Objective: Copy exactly the lines from the start of the data below through the one that carries "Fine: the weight", and only those.

[Start Raw data]

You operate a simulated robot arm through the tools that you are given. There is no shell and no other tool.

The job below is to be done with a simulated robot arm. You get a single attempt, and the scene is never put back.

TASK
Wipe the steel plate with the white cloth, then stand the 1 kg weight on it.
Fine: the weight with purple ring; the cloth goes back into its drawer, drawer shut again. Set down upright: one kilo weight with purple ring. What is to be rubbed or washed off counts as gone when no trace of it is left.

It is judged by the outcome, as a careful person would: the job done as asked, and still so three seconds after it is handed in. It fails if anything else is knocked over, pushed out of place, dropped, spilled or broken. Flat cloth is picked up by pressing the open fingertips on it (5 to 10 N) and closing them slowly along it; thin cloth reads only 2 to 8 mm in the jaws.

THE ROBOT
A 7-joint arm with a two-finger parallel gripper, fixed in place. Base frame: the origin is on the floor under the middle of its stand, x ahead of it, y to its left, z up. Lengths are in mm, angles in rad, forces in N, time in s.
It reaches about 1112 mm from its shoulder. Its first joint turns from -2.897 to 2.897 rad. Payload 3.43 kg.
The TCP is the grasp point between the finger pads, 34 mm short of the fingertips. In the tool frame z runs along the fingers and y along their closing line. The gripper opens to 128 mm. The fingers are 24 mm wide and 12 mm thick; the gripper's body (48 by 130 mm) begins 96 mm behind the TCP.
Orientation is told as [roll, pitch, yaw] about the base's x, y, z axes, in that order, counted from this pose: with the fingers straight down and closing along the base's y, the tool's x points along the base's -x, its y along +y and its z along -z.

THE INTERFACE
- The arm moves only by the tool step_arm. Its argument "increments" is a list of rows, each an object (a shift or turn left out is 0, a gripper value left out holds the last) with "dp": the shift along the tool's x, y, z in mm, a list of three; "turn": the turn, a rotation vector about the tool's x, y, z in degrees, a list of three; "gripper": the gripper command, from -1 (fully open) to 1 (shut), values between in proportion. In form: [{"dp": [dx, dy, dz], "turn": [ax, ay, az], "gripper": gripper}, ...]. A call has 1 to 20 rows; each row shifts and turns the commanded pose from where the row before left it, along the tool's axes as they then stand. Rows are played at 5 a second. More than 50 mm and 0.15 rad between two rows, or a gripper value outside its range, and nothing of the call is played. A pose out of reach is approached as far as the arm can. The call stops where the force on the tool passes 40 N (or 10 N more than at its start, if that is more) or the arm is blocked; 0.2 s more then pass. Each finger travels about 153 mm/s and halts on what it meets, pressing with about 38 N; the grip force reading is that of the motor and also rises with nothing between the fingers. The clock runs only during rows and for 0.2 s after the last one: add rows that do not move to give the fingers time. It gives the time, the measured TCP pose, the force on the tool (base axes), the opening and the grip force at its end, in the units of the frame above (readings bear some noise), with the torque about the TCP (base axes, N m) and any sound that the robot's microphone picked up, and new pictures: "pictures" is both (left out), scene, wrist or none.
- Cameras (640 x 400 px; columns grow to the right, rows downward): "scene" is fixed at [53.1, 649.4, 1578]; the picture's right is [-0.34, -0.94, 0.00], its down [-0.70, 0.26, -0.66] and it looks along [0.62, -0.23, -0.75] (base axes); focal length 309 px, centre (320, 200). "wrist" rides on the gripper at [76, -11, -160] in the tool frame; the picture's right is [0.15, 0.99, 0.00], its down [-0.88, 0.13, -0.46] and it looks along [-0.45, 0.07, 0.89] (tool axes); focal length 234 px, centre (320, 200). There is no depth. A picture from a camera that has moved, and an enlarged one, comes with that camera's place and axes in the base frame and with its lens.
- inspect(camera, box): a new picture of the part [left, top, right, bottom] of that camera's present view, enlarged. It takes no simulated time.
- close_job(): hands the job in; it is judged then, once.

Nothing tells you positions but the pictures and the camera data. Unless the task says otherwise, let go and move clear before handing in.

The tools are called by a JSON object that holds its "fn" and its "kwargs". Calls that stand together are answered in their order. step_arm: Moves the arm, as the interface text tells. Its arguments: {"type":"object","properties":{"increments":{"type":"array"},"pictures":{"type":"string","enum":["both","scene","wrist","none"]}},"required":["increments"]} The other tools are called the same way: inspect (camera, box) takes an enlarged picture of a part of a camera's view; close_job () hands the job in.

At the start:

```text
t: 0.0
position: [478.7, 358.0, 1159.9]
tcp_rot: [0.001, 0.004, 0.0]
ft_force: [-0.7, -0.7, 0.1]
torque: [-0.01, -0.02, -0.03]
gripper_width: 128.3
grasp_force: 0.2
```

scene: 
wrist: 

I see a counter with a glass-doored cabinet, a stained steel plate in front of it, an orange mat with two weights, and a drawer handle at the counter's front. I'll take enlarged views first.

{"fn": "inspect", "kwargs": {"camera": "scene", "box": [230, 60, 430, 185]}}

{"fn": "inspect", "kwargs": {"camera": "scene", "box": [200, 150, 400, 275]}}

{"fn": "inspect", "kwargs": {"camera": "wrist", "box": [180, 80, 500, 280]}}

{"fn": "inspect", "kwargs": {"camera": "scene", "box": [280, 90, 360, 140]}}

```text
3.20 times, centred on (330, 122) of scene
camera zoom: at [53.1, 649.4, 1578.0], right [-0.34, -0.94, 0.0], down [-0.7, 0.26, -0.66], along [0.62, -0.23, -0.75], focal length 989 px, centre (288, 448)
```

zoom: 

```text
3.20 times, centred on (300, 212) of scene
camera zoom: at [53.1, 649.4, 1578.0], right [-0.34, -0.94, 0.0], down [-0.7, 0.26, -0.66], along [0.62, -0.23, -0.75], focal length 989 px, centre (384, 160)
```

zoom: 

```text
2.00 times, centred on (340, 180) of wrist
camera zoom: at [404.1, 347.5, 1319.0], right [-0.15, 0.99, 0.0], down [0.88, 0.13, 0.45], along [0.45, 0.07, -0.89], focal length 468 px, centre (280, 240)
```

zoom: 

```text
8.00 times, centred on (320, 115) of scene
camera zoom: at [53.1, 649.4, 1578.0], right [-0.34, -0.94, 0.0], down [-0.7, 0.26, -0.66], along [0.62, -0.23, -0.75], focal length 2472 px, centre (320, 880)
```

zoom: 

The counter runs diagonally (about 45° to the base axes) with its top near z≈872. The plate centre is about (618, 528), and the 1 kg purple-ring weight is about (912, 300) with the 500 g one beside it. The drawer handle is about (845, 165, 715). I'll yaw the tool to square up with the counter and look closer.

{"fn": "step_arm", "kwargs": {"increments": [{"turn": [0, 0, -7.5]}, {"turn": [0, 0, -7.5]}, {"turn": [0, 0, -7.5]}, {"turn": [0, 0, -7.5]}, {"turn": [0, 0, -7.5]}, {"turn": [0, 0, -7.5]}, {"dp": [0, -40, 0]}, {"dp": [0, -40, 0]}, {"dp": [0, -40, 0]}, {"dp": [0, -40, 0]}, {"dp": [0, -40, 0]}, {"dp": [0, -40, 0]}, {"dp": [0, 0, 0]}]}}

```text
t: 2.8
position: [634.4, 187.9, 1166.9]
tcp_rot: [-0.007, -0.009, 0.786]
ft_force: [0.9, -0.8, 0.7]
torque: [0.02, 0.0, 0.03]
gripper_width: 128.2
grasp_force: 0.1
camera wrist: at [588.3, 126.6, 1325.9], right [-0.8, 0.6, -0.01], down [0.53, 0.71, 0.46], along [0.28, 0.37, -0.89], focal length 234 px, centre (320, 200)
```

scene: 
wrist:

[End Raw data]

Solution for this exercise:
You operate a simulated robot arm through the tools that you are given. There is no shell and no other tool.

The job below is to be done with a simulated robot arm. You get a single attempt, and the scene is never put back.

TASK
Wipe the steel plate with the white cloth, then stand the 1 kg weight on it.
Fine: the weight with purple ring; the cloth goes back into its drawer, drawer shut again. Set down upright: one kilo weight with purple ring. What is to be rubbed or washed off counts as gone when no trace of it is left.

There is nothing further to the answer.